There have been other currency unions that could be described as successful. Both the German mark and Italian lira replaced a multitude of regional currencies after these countries achieved political unification, and they survived multiple crises until they were voluntarily merged into the euro.
More comparable to today’s eurozone is the Latin Monetary Union, launched in the 1860s and comprising France, Belgium, Italy, Switzerland, the Vatican and Greece. It was based on member countries aligning their coinages so that gold and silver coins minted in each country were of a standard weight and fineness of metal, and freely interchangeable across the area.
‘Most countries adhered strictly to the rules, although the Vatican was expelled for abusing the system, including issuing debased coinage, while Greece was only allowed to join on the condition that France controlled the minting of its coins.’
Otherwise, the Latin Monetary Union continued successfully until the First World War, when governments started printing money. It was formally wound up in 1927.
The Scandinavian Monetary Union, launched in the 1870s, allowed Sweden, Denmark and Norway to share interchangeable currencies and it functioned smoothly until the Great War threw their separate currencies out of alignment.

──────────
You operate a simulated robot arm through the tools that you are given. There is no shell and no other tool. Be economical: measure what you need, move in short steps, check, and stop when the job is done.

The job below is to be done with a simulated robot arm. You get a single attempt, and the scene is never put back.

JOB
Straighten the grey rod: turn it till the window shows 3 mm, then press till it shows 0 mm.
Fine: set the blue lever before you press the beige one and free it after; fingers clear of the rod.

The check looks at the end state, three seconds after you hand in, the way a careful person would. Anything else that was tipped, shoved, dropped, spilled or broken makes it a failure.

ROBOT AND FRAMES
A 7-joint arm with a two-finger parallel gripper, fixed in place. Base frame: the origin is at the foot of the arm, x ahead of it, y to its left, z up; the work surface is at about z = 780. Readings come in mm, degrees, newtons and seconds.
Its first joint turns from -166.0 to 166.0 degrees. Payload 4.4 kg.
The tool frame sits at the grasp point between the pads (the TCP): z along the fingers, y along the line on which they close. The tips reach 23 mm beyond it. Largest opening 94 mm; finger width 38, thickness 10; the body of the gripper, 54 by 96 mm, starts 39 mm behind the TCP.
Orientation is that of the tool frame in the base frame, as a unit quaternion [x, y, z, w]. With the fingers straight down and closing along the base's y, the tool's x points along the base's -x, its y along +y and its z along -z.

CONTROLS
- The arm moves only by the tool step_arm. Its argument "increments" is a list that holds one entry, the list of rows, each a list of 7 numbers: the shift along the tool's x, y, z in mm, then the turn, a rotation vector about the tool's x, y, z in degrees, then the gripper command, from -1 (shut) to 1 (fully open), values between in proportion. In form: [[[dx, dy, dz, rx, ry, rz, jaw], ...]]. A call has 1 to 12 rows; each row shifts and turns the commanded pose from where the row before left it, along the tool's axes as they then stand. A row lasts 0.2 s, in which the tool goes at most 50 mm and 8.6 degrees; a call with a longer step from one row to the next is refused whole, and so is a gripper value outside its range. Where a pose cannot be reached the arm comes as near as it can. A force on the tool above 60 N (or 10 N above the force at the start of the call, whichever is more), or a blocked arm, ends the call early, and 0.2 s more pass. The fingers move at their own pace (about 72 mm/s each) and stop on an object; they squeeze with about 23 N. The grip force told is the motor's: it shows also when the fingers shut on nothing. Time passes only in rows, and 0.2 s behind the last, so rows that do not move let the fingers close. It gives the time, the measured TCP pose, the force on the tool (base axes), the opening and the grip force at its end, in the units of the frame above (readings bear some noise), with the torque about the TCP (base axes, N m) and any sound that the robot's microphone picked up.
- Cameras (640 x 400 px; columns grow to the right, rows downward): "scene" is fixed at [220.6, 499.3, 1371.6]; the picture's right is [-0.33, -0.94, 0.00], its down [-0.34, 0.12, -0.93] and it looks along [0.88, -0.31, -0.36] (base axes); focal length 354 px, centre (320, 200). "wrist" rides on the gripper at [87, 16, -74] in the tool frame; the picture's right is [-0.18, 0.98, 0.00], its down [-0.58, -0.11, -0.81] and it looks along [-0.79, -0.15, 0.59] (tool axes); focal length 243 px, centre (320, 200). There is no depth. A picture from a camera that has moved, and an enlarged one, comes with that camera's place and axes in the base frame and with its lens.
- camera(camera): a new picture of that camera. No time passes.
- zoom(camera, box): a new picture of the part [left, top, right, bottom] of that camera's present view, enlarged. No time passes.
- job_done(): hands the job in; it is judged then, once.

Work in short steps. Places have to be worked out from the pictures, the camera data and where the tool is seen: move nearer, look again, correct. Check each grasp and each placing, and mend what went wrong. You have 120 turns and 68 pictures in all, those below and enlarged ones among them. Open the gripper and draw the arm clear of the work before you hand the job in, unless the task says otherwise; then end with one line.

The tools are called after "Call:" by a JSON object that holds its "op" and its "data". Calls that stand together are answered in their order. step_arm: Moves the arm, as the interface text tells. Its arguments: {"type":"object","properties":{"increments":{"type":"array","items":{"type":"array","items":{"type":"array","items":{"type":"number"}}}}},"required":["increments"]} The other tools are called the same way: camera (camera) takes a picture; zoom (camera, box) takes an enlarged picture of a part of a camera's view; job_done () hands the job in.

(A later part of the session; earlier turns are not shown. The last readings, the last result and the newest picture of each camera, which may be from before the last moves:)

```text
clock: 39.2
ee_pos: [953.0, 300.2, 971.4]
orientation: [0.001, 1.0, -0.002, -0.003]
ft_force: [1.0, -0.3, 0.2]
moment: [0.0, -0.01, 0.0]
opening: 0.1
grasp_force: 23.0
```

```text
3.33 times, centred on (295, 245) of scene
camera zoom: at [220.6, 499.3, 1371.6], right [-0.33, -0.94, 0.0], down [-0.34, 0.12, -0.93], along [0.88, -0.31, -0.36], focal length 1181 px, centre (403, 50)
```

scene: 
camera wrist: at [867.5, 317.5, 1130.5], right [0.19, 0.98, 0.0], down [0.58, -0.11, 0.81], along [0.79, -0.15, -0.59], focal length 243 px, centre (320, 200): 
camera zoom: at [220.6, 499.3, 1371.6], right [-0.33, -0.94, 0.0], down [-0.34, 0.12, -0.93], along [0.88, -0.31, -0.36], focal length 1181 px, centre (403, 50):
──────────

The same fate befell the 1867 Austro-Hungarian Monetary Union, whereby the merger of two sovereign states with separate parliaments, budgets and government departments was underpinned by a single central bank and currency. But after 1914, the central bank lost its independence, the government started printing money four years later and the Habsburg Empire collapsed.
Currency unions were probably easier to manage when based on precious metals rather than the creditworthiness of paper currencies. All such arrangements have huge potential to be abused by “free-riders”.’
Similar concerns over moral hazard underpin Germany’s current stand on the euro, which is why a continued diet of austerity and doing the least possible through bailouts are its preferred options for keeping the euro intact.